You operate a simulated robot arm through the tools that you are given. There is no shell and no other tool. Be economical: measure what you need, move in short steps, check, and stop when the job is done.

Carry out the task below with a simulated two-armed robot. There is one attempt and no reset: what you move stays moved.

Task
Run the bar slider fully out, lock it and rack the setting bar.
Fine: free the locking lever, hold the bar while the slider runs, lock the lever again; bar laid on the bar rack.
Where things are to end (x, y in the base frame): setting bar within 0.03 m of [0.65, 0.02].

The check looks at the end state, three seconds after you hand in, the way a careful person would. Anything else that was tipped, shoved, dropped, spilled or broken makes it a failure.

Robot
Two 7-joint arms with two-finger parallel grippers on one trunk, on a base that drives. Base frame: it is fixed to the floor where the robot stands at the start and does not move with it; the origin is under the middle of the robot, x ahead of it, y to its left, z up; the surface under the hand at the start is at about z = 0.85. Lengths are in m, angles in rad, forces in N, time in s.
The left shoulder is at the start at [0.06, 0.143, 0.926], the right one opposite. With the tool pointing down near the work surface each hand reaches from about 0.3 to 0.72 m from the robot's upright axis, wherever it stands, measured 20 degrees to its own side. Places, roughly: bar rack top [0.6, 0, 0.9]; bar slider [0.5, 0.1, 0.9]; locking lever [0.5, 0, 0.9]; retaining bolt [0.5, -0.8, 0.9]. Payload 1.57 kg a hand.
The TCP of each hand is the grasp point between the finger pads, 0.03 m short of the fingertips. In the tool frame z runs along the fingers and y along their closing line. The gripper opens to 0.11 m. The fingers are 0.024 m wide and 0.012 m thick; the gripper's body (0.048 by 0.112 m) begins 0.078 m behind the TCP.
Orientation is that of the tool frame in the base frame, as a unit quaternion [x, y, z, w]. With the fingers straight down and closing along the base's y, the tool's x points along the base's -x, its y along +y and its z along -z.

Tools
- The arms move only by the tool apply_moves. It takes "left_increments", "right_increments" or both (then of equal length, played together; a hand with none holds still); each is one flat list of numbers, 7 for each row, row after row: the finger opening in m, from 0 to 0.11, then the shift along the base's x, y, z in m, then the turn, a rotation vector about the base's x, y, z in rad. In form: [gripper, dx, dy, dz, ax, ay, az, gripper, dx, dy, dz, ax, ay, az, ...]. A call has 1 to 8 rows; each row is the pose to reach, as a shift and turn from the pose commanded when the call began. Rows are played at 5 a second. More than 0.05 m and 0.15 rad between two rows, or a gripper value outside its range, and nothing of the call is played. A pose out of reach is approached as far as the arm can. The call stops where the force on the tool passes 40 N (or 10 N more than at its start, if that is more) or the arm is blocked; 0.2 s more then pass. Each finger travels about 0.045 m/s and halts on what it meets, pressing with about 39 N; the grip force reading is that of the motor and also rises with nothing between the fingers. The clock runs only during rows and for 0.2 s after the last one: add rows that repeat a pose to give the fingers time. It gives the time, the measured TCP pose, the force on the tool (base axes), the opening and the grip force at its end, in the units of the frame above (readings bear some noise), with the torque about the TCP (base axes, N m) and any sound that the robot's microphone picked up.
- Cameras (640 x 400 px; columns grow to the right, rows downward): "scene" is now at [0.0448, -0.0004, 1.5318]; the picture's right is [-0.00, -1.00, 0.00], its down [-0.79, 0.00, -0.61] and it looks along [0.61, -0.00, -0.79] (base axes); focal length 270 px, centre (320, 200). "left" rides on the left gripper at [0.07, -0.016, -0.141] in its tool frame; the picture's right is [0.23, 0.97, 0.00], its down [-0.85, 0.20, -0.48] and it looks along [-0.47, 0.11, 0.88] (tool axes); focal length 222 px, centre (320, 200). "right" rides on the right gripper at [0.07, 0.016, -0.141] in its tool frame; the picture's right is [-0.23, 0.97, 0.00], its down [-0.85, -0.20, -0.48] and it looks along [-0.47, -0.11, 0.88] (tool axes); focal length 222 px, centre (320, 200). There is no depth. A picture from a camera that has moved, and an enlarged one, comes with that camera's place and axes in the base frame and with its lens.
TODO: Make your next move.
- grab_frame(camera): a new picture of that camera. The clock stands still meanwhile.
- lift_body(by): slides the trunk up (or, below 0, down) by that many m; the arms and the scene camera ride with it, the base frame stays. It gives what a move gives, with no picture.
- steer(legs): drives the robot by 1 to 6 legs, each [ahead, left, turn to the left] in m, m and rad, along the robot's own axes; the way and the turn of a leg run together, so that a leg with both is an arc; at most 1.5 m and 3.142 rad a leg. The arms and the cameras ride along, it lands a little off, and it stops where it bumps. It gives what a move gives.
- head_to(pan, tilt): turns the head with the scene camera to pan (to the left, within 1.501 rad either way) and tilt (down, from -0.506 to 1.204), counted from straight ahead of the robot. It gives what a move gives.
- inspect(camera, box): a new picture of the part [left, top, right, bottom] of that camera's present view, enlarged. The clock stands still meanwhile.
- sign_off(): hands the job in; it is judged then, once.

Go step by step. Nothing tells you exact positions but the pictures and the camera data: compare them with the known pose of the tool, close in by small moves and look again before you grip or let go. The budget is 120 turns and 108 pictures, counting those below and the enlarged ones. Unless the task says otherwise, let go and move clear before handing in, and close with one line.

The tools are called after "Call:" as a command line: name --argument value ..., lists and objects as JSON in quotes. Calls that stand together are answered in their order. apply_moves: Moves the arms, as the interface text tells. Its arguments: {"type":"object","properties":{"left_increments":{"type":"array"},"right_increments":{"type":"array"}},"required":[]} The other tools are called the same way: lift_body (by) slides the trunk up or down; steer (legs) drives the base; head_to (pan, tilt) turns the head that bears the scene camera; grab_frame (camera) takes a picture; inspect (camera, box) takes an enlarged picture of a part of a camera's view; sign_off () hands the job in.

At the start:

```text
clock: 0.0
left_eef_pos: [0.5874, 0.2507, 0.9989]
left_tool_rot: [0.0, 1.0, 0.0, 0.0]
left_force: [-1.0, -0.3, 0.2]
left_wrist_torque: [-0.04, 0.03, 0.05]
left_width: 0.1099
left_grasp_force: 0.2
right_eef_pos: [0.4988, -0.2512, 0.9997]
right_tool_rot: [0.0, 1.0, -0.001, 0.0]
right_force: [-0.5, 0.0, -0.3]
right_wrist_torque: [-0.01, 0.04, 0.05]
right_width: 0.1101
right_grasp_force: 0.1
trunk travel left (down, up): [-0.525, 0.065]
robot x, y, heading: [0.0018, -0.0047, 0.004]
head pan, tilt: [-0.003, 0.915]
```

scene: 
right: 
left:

##############################

▶ [To be done] Say how many lines in this material hold "simulated", and say nothing else.

▶ [Expected output] 2